The Religious Literacy Project is dedicated to promoting and enhancing the public understanding of religion through work with educators around the world, but particularly in the United States and locally in Cambridge. That’s why Moore invited Cambridge Rindge and Latin School history teacher Rachel Otty, who is taking Moore’s “Religion, Conflict and Peace in Contemporary Global Affairs” course through Harvard Extension School, to bring her high school students to the Portal.

“This makes the abstract more real.
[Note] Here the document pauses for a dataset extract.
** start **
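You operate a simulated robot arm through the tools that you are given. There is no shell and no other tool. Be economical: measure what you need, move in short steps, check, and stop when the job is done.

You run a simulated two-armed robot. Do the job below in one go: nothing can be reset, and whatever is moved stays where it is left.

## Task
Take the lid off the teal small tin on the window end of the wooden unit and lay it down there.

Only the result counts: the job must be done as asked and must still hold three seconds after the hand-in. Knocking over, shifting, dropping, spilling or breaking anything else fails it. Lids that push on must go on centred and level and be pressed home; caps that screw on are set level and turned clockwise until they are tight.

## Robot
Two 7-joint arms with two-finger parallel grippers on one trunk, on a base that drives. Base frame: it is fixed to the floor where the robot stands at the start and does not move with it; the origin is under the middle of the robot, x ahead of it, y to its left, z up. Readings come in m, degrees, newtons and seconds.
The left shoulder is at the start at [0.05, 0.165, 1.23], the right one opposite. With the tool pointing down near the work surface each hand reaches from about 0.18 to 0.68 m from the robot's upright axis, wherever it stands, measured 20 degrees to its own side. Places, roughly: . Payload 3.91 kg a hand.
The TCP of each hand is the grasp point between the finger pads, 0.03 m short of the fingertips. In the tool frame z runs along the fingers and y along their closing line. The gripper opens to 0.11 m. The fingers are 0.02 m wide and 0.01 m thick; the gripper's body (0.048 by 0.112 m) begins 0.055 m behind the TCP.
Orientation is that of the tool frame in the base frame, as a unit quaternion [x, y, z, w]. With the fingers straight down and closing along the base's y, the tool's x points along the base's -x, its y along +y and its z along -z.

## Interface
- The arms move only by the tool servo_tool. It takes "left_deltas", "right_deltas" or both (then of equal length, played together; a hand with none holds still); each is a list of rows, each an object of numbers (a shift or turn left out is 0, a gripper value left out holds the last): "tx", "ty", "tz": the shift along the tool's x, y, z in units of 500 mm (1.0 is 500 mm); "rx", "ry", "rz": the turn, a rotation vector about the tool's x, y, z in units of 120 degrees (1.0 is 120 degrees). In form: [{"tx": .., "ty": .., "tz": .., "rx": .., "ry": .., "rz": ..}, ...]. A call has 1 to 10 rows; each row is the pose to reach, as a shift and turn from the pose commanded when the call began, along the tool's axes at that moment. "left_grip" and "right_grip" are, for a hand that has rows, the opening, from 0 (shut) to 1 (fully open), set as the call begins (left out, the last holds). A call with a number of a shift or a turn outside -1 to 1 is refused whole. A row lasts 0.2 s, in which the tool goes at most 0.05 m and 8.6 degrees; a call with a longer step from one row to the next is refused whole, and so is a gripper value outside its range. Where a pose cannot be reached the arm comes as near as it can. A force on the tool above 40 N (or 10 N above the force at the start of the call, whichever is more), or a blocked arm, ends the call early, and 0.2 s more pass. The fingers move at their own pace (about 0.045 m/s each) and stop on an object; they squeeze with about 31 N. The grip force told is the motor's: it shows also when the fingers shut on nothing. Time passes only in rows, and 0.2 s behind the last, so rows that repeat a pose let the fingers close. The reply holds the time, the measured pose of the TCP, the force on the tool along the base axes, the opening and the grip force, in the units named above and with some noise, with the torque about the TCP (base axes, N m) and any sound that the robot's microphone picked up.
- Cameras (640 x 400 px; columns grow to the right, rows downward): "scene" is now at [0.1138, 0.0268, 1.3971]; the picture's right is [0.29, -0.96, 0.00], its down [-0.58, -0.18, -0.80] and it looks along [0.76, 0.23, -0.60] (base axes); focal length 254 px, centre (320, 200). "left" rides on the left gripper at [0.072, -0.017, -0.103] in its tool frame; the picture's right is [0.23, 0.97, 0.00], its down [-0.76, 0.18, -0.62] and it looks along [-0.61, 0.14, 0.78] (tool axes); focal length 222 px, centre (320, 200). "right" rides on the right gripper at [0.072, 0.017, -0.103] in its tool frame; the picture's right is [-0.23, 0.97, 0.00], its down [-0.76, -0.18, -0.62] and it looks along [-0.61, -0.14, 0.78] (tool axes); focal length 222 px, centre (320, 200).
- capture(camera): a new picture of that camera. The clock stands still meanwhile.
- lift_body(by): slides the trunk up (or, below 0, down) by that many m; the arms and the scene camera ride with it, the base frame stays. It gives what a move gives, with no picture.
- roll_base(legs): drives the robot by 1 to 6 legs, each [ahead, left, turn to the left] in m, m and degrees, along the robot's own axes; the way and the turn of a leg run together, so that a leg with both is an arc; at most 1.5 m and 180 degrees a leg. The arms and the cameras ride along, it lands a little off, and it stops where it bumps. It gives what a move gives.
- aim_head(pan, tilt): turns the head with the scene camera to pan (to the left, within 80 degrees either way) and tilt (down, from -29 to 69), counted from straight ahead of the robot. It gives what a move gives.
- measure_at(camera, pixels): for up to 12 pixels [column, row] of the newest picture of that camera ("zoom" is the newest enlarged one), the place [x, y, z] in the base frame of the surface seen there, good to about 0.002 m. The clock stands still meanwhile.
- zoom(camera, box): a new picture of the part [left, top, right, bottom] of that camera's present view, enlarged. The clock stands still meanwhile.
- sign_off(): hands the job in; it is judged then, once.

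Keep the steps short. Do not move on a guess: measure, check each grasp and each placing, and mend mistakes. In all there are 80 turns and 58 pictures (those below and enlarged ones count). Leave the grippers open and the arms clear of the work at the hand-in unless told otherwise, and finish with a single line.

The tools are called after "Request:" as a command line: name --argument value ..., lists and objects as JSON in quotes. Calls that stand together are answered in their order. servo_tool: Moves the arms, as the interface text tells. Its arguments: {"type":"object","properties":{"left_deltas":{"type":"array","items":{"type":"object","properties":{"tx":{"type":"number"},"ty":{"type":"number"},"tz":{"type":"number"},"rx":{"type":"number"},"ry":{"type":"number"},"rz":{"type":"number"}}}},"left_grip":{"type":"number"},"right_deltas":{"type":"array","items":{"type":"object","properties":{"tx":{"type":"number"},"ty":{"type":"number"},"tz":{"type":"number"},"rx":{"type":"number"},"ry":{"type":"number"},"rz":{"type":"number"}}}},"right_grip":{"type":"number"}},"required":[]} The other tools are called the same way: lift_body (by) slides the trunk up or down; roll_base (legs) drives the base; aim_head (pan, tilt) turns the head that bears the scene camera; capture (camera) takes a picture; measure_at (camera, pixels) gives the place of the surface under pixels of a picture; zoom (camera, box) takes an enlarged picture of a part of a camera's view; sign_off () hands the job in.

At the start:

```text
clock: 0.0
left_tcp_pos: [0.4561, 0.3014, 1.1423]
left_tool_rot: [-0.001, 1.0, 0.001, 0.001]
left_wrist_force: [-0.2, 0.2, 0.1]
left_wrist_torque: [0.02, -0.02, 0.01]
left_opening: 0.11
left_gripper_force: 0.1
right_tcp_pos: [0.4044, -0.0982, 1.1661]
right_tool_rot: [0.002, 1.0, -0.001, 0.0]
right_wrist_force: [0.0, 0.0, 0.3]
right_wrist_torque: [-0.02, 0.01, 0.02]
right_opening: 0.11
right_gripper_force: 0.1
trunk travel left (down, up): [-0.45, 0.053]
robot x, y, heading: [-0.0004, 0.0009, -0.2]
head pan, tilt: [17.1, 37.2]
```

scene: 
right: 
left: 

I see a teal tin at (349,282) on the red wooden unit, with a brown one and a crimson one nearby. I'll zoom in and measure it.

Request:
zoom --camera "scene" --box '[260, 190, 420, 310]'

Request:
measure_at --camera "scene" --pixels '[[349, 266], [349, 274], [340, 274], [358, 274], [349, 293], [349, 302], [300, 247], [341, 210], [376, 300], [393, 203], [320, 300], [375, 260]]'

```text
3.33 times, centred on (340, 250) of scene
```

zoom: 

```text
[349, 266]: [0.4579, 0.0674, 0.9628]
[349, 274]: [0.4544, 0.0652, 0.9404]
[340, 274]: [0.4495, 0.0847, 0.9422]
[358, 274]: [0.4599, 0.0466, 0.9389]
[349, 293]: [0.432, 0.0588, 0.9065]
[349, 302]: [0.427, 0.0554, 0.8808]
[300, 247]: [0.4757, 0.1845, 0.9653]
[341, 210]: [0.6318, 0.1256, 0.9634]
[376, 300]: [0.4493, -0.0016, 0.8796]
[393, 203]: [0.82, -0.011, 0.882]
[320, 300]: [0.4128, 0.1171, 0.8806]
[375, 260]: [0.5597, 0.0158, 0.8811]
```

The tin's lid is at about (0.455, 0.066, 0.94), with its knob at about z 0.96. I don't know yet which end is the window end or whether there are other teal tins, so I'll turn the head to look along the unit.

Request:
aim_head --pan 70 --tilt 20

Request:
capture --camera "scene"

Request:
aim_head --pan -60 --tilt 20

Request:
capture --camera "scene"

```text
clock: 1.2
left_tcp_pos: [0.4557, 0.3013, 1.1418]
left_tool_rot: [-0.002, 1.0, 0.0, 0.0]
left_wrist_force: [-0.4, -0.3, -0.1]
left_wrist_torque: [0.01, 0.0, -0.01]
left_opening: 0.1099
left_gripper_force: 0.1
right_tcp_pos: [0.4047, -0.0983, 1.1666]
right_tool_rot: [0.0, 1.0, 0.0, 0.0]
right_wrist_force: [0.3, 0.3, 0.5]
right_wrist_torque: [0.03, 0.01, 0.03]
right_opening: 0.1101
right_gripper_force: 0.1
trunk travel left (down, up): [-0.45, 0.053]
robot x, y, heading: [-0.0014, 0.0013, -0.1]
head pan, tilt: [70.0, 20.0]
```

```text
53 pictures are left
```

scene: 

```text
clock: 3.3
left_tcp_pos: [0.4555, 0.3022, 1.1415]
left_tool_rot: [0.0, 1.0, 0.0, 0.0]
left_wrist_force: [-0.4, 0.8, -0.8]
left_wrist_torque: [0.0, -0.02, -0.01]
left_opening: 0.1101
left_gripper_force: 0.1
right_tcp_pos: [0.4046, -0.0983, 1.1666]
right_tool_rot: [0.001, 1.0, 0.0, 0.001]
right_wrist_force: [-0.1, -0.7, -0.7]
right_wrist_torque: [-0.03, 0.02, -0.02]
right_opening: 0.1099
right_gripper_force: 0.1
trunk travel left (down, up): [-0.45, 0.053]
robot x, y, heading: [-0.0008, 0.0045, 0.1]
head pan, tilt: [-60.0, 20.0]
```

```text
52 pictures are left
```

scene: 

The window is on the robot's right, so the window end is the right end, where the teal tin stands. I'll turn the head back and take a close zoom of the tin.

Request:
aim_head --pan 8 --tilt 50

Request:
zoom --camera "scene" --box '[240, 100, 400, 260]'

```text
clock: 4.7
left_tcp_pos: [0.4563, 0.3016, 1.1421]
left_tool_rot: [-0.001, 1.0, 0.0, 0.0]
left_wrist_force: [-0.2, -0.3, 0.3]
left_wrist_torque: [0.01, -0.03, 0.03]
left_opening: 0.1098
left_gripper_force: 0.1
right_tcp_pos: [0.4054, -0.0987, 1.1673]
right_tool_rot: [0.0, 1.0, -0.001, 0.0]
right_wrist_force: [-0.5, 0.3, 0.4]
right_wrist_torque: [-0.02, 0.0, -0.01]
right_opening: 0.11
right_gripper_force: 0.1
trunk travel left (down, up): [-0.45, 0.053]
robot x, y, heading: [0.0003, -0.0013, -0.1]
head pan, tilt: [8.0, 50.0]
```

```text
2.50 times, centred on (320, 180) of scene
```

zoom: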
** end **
In the past I’ve had to rely on video and readings, but the fact that the students have actually talked to people who are living in Jordan or who have lived in Syria at one point means they have context that most students don’t have,” said Otty. “Some of the assumptions that students have going into topics like this are already starting to break down. It means we have more of a common language to start a unit lesson.”

The Portal not only served as an opportunity for students to learn more deeply about the refugee crisis, but also for others across Harvard to gain new insight for their own work. Staff from the Division of Continuing Education, for example, were scheduled to use the Portal to connect with educators in Iraq to discuss improving distance learning for refugees. Students from the Kennedy School’s Middle East Refugee Service Initiative spoke with young adults living in Gaza City. A student from the Graduate School of Education on Tuesday had a discussion about poetry with teens in Iraq.

Moore said her students will participate in follow-up discussions about what it means to carry these conversations and stories from the refugees with them in their future scholarship, advocacy work, or ministry.

“Many of our students are eager to understand the challenges that people are facing here in the U.S. and around the world where religion intersects with issues of public policy, humanitarian action, journalism, and other areas,” she said. “This is a perfect setting for us to connect not only with people around the world, but with each other.”